§ Stated problem 1
Quote the source extract word for word, starting at "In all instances" and ending with "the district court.".
§ Stated problem 2
Write the next part of the source extract, the one that starts with "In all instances".

§ Source extract
* start *
In all instances under both chapters I would expect the
magistrate, as a matter of fairness, to explain to an unrepresented
accused
the special nature of the plea proceedings and the
implications thereof. If an accused is legally represented, I would
expect that
representative to explain the position to the client.
What seems to be clear is that these plea procedures have to be
specifically
invoked at the right time, namely the time of plea, and
cannot be invoked midway through a trial in the district court.
[24.]
Finally,
there is chapter 20: preparatory examinations
(sections 123
–
143). In the normal course where the attorney-general decides on a
preparatory examination, the accused is not required to
plead until
the end of the proceedings. See
s. 131
read with
s. 130.
However,
s. 123
(b) provides for an exceptional case. It empowers the
attorney-general to convert a part-heard trial in the district or
regional
court into a preparatory examination. The paragraph states:
“at any stage . . . before sentence”, but in
S.
v. Tieties
supra,
where the history
of the legislation is set out, the court of appeal redrafted the
provision to read: “before conviction”. It
would appear
prima
facie
that the
accused will have to plead a second time, namely at the conclusion of
the proceedings. The accused may adduce evidence
(s. 134)
and may
even be discharged
(s. 135)
* end *
§ Material
* start *
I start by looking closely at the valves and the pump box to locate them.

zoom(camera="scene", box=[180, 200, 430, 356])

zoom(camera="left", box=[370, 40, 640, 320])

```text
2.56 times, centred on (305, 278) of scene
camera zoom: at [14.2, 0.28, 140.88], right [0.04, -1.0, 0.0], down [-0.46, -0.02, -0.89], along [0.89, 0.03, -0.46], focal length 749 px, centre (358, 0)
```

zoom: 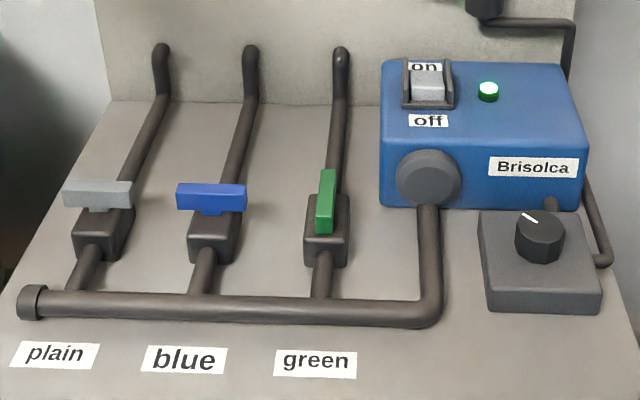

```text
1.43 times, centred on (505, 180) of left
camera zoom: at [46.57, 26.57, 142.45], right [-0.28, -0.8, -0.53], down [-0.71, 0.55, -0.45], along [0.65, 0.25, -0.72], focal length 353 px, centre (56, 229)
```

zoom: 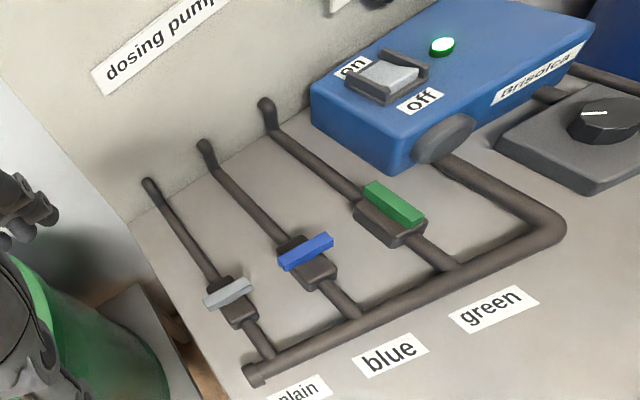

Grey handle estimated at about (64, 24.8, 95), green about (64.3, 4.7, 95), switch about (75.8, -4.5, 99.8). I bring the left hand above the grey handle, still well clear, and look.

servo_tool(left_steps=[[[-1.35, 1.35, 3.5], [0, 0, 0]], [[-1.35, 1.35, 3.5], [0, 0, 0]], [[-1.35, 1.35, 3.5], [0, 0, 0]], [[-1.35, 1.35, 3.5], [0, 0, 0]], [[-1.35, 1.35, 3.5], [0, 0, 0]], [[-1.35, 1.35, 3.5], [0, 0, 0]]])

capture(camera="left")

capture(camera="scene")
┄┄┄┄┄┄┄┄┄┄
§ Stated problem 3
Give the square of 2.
* end *
§ Exercise result 1
In all instances under both chapters I would expect the
magistrate, as a matter of fairness, to explain to an unrepresented
accused
the special nature of the plea proceedings and the
implications thereof. If an accused is legally represented, I would
expect that
representative to explain the position to the client.
What seems to be clear is that these plea procedures have to be
specifically
invoked at the right time, namely the time of plea, and
cannot be invoked midway through a trial in the district court.

§ Exercise result 2
, but such discharge is not binding on the
attorney-general [s. 137 read with
s. 139(b)].
Different judicial
officers may hear different stages of the examination
(s. 138).
By
s. 139
it is the prerogative of the attorney-general to arraign an
accused before the court of the former’s choice for sentence (plea
of guilty) or for trial (plea of not guilty) or to decline to
prosecute.
[25.]
I
shall assume, without deciding, the constitutionality of
s. 123(b)
and the provisions ancillary thereto. It is none the less a
startling procedure, albeit very seldom used. To my mind it is
undesirable
that the prosecution, even the chief prosecutor, should
be empowered to interfere in the trial in this manner after a plea of
not
guilty has been entered; and I fear that such intervention may
conceivably lead to an unfair trial. Be that as it may, the fact
remains that the
s. 123(b)
procedure was not invoked in the present
case. Nor were the appellant and his co-accused required to plead,
for later trial, in
terms of chapter 19 or chapter 19A. Neither the
appellant nor his co-accused challenged the validity of a provincial
ordinance or
proclamation in terms of
s. 117
, since there was naught
to challenge. We are back where we started: the district court can
refer a convicted accused to the regional
court for sentence, but the
regional court enjoys no corresponding power (save in terms of Act
105/1977, which is not applicable
in this case). The question, as I
see it, is whether the imposition by the trial magistrate of a
sentence in excess of her general
jurisdiction at the time of plea,
but within her general jurisdiction at the time when sentence was
imposed, infringed the appellant’s
right to a fair trial in terms
of s. 35(n) of the Constitution.
[26.]
I
am not convinced that the decision in
S.
v. Arendse, supra,
was wrong, and it has in principle been followed in this Division in
S. v. Mketho
,
supra
.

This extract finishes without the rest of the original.